14) The method of claim 4 wherein the pressure pulses are converted
into pressure signals by at least one pressure transducer.
15) The method of claim 14 wherein converting the pressure pulses
comprises combining readings from two or more pressure transducers
to remove pump noise.
16) The method of claim 4 wherein processing the full wave pressure
signals comprises pre-filtering the full wave pressure signals.
17) The method of claim 16 wherein pre-filtering the full wave
pressure signals comprises using an exponentially weighted moving
average filter to determine the average pressure value and
subtracting average pressure value from each value of the full wave
pressure signals.
18) The method of claim 4 wherein processing the full wave signals
comprises evaluating the full wave signals for correlations to
synchronization header, symbols, and synchronization markers.

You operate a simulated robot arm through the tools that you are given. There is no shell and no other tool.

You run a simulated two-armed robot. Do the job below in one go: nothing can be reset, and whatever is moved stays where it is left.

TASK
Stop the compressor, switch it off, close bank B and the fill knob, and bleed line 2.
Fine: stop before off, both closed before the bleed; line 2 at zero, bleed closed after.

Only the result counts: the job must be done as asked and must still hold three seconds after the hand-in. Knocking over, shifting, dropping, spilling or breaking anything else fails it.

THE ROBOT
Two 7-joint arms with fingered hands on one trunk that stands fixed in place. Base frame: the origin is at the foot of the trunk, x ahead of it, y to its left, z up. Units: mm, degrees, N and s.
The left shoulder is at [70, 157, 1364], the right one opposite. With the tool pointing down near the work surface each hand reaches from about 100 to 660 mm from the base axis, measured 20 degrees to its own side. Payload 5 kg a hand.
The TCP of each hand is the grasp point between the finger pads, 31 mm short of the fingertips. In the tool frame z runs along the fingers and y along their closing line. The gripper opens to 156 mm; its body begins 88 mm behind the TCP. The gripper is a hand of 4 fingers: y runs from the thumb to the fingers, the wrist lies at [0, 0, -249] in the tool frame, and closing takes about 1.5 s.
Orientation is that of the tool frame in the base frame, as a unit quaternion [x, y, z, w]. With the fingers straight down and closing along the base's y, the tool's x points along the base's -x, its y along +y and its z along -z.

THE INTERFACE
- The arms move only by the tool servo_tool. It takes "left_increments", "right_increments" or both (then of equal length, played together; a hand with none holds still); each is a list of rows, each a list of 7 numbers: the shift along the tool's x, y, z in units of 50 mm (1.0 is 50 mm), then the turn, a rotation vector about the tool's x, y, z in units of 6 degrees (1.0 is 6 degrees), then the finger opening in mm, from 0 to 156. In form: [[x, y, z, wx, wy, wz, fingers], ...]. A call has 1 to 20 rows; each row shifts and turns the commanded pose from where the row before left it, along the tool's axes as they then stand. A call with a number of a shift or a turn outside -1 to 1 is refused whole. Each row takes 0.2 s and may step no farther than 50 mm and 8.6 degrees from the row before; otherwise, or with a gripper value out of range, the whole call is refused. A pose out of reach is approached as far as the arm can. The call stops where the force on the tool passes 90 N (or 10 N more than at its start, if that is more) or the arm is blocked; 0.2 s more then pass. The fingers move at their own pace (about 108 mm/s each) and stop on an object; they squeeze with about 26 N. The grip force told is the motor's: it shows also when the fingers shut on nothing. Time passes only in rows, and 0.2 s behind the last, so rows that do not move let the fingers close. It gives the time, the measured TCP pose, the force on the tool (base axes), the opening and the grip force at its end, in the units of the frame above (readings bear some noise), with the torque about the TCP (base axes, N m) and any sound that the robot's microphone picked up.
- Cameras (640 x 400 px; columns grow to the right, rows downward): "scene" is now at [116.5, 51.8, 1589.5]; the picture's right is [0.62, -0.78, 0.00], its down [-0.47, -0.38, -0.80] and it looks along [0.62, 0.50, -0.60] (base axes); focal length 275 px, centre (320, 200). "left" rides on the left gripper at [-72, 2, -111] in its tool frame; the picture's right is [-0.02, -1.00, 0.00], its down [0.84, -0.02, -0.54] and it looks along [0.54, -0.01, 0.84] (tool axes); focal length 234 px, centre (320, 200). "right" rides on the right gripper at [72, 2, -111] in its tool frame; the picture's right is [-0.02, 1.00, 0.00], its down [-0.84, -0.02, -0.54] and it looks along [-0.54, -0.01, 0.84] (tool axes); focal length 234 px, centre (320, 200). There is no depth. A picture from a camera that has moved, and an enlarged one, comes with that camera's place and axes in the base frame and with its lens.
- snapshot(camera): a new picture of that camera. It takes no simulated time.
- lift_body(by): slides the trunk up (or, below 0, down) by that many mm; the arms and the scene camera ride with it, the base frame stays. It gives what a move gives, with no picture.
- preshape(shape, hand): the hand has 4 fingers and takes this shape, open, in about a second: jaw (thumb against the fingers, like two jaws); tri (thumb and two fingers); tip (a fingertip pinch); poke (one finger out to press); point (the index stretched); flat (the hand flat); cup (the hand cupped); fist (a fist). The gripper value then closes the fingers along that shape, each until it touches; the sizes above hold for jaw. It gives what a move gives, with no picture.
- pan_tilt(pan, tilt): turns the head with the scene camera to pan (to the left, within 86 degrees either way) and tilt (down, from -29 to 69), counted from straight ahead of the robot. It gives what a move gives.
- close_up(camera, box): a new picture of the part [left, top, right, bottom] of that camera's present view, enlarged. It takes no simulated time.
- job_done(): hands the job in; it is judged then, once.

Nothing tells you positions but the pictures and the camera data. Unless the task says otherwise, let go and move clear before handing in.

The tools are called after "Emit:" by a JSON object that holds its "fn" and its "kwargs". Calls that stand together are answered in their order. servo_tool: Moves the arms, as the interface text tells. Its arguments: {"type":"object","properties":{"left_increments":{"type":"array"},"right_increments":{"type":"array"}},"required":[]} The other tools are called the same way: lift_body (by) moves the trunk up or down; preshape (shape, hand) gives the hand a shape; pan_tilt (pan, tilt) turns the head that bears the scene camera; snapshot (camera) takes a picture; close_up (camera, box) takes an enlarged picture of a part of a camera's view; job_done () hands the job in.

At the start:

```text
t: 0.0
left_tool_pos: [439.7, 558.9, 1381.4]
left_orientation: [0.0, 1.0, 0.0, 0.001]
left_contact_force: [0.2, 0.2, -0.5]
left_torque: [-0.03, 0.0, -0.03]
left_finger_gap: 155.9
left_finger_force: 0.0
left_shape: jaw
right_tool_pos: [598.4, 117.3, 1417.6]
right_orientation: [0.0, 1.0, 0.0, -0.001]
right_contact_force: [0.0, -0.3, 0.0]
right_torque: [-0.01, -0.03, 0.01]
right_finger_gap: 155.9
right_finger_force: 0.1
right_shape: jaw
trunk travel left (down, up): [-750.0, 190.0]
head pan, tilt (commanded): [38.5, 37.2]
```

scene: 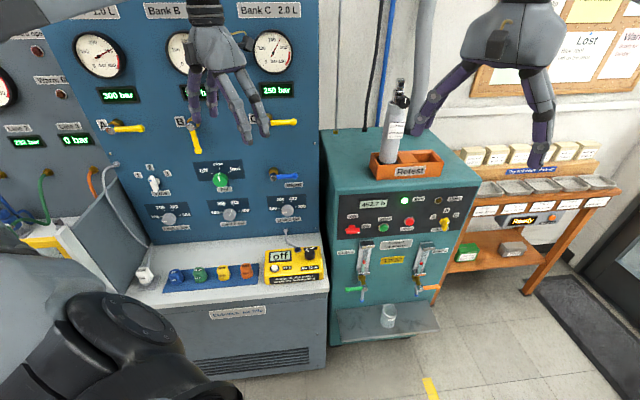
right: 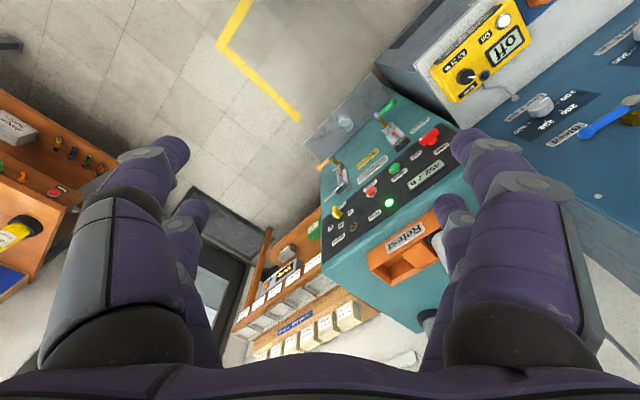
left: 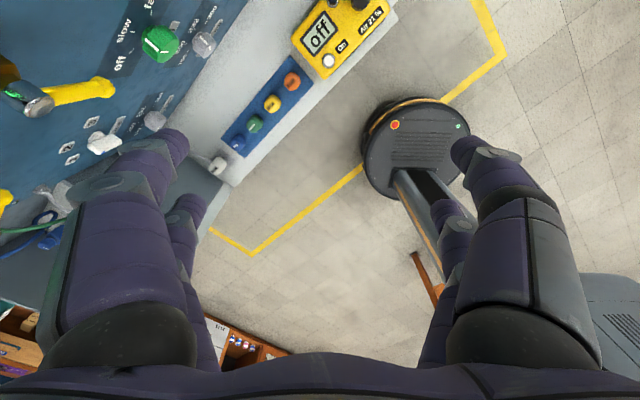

19) The method of claim 4 wherein decoding the symbols comprises:
correlating a value from the full wave pressure signals to possible
symbols; assigning confidence to each possible symbol; selecting
the symbol with the highest confidence; and assembling the symbol
into packets.
20) The method of claim 19 comprising: calculating parity of the
packets; and interpreting the packet as data value where parity is
correct.
21) The method of claim 20 wherein calculating parity comprises:
adding a parity symbol into the data packet; and comparing the
calculated parity with the parity symbol.
22) The method of claim 21 wherein the parity symbol comprises two
parity bits, with the first bit corresponding to the first few
symbols in the data and the second bit corresponding to the rest of
the data.
23) The method of claim 1 wherein the full wave pressure signal is
stored in its entirety into a single file and processing is
performed after a run of the drill string is complete.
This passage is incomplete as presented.